Historicamente, São Paulo concentrou fluxos migratórios internos: nordestinos, sudestinos e até paulistas do interior vindos pelo ciclo do café e da indústria. Agora, esses fluxos se reequilibram: há movimento de volta para cidades médias, capitais regionais e litoral, e fluxos dentro da metrópole, de áreas saturadas para subcentros mais acolhedores.

Se a história urbana era expansão e densificação a qualquer custo, hoje ela se define por redistribuição e recalibragem. O teletrabalho é pivô: permitiu que famílias se distanciassem de ZEIs tensas, educativos caros e metrôs lotados, recalculando a equação custo-benefício urbano.

Para quem faz urbanismo no dia a dia, a lição é prática:

  1. 1) Foco na experiência habitacional: além de metrô e ônibus, que tal recuperar parques urbanos, calçadas, mobiliário e sombra? Se a cidade não entrega isso para que fiquem, ela entrega os seus moradores.
  2. 2) Atenção à diversificação de zonas: não adianta ter subcentros “muito semelhantes”. Abrir portas para comércio de proximidade, equipamentos culturais e usos mistos garante fluxo constante — e reduz o desejo de sair.
  3. 3) Integração metropolitana efetiva: a mobilidade não termina na divisa municipal. O que atrai é a qualidade de vida combinada com acesso fluido a serviços e a outros centros.

Chama atenção que essa febre por cidades médias também impulsiona a conurbação entre regiões. O eixo São Paulo–Campinas, por exemplo, já forma uma macrometrópole funcional, com orbital, linhas expressas, crescimento de valor imobiliário e habitação dispersa.
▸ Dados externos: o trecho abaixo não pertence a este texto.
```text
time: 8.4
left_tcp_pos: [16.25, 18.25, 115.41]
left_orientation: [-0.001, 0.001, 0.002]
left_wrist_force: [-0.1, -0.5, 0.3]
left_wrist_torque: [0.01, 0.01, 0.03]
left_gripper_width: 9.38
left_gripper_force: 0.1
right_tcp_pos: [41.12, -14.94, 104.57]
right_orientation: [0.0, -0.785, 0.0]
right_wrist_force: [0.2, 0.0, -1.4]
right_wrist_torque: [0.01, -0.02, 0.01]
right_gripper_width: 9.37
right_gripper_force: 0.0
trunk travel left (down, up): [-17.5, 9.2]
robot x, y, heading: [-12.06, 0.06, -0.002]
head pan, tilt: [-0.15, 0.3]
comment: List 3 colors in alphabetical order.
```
O desafio urbano agora é: como capturar esse fluxo sem dispersar a experiência urbana?

O êxodo paulistano tem potencial de transformação – uma chance de reequilibrar a megalópole e suas vizinhanças. Não é sobre frear o fluxo, mas gerenciá-lo com inteligência: replicando qualidade de vida, reduzindo tensões, valorizando centralidades multifuncionais e, essencialmente, entregando boas cidades onde as pessoas escolhem ficar (ou voltar).

No final, o que faz alguém escolher ficar na cidade não é crescimento econômico, é crescimento humano. É essa medida que o urbanismo precisa recuperar.

*Este texto não reflete, necessariamente, a opinião do Caos Planejado.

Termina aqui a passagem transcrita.